I understand the logic of trying to consolidate the security gains in Iraq, but we still have no answer to Gen. Petraeus’s famous query: “Tell me how this ends.” In fact, the general said yesterday, “We haven’t turned any corners. We haven’t seen any lights at the end of the tunnel.” Phil is right that Iraq’s political problems can’t be solved easily and things won’t necessarily improve — or align with our national security interests — if we leave. But what if they can’t be solved by outside actors and things don’t improve if we stay?
Although we are engaged in battles against deadly foes like al Qaeda in Iraq, most of what we are doing there is far removed from the original reasons we went into Iraq. We are trying to deal with many of the consequences — ethnic rivalries, an increased Islamist presence, enlarged Iranian influence — that gave some of us pause about the intervention in the first place. Petraeus’s counterinsurgency strategy has succeded militarily but the surge is ending with more of the onus placed on the Iraqis themselves.

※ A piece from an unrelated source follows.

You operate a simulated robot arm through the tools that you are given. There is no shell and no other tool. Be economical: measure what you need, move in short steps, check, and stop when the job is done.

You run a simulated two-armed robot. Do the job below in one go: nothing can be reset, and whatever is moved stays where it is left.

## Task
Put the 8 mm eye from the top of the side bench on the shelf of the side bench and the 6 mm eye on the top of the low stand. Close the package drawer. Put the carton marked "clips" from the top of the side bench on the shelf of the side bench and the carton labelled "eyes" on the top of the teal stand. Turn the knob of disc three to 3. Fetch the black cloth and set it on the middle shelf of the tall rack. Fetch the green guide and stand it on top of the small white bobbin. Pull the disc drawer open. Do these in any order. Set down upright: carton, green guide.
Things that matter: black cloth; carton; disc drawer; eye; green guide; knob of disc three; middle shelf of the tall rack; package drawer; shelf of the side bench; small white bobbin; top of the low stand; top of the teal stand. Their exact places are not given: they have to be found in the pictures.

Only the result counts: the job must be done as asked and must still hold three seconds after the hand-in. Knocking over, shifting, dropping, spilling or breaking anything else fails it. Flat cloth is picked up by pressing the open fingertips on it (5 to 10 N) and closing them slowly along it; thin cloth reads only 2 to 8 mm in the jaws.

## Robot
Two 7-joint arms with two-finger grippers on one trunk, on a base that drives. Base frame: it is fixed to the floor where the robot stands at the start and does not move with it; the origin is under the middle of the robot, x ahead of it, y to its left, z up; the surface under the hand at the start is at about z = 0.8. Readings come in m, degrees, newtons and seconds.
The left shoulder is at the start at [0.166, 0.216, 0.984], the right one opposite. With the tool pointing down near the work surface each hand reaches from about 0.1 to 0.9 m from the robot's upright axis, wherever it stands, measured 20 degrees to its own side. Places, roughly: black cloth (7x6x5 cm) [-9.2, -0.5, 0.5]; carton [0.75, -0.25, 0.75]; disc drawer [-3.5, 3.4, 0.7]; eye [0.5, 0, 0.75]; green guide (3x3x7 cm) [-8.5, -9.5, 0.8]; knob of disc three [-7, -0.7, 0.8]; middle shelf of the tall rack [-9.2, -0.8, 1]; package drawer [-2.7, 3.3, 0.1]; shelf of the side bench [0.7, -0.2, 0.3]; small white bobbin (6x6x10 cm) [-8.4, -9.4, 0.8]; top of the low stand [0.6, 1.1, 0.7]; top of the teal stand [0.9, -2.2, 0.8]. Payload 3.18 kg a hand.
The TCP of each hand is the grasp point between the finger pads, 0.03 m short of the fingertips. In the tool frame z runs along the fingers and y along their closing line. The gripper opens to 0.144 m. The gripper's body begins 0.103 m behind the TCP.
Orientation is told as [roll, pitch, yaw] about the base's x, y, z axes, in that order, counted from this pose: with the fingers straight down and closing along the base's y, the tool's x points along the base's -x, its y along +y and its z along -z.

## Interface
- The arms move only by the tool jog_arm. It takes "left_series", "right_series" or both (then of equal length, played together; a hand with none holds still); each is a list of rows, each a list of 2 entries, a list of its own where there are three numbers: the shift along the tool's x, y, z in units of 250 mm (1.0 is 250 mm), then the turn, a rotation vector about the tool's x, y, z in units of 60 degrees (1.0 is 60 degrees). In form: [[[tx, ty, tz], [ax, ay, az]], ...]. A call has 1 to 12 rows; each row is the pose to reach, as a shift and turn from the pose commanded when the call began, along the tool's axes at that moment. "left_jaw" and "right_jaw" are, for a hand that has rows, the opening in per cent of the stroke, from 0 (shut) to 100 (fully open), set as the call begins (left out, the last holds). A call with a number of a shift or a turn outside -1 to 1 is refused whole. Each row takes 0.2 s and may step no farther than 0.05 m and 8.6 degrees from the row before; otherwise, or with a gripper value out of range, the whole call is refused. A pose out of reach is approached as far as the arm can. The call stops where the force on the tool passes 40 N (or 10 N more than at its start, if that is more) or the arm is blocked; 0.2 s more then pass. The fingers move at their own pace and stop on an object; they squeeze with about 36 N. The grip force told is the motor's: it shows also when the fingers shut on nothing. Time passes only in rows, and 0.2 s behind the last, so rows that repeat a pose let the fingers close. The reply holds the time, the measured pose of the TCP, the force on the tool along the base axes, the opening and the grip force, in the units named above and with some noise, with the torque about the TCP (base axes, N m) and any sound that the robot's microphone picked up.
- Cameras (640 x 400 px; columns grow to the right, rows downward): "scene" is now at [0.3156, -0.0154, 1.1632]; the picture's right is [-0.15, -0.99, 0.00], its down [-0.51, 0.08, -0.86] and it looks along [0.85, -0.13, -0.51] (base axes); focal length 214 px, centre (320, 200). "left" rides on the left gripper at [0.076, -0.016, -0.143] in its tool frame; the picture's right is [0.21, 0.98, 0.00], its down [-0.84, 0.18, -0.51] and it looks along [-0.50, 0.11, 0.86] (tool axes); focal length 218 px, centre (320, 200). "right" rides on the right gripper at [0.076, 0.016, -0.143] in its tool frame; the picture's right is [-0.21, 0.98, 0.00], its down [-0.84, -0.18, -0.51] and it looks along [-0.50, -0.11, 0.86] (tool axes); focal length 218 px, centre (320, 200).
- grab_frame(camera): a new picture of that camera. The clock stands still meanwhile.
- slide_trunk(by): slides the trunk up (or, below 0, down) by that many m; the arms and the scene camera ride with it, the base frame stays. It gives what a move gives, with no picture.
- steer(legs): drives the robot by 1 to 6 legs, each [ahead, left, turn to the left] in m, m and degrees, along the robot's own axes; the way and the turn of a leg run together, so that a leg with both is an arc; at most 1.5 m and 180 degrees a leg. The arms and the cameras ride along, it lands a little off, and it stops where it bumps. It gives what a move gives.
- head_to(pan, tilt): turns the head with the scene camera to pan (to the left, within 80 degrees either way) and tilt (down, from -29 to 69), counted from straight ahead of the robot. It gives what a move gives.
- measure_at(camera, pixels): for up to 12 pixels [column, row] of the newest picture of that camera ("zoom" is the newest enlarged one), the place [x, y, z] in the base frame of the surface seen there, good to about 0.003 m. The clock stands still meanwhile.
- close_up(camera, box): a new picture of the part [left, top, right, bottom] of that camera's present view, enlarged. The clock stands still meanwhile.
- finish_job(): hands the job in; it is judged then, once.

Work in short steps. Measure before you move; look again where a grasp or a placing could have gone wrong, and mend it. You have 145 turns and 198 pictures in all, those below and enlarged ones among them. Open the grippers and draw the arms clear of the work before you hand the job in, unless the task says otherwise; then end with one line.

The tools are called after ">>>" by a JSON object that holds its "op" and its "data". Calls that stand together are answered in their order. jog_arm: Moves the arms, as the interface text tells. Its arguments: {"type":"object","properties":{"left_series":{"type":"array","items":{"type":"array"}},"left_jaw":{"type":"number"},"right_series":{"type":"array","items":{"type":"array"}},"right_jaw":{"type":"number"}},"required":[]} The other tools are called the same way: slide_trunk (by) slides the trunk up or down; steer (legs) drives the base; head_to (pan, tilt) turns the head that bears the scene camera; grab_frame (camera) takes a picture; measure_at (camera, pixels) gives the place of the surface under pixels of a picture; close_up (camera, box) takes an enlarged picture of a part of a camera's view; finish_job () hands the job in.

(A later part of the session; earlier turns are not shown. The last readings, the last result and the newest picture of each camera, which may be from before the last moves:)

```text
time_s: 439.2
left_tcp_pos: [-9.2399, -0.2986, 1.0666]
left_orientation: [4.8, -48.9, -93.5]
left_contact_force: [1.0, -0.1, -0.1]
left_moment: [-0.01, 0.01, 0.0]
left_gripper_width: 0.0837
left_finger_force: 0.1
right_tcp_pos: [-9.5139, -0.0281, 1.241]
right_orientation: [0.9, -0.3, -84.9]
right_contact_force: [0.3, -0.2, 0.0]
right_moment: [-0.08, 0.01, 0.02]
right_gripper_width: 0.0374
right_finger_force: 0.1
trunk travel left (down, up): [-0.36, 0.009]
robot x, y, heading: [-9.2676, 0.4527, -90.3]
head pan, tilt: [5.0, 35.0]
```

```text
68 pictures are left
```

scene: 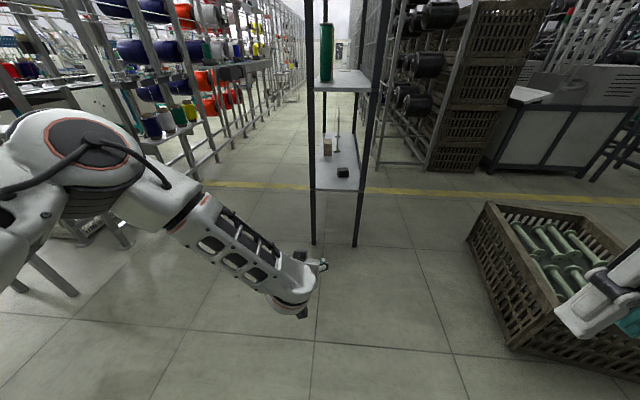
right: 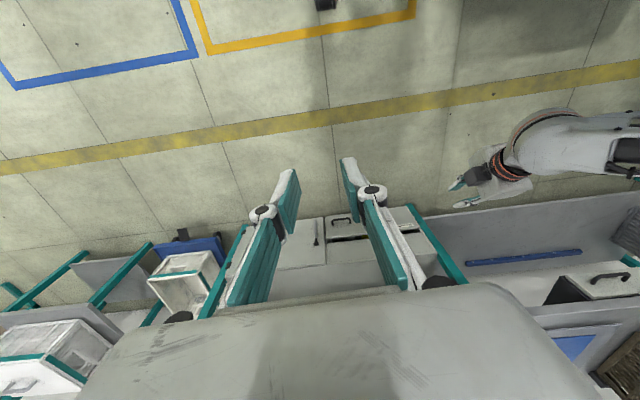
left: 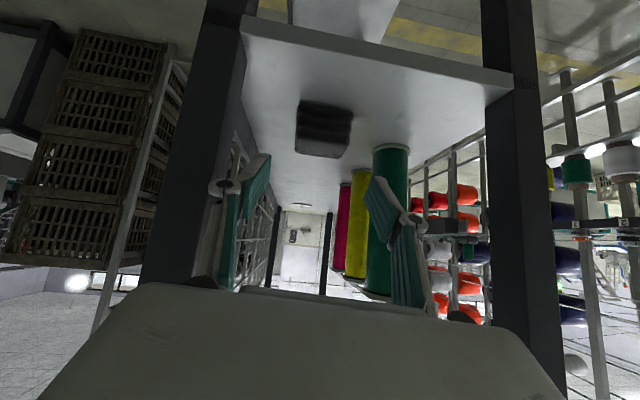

What next? At some point, we have to quantify how much of our finite military resources we are willing to spend in pursuit of a goal — the creation of an Iraqi government that is capable of actually governing, not hostile to the United States, and not unduly influenced by terrorist groups or state sponsors of terrorism — that may not be achievable in full. John McCain’s “100 years” comment may frequently be taken out of context. But the question of how many years — and how many troops — he is willing to give this project is a valid one for the electorate to ask.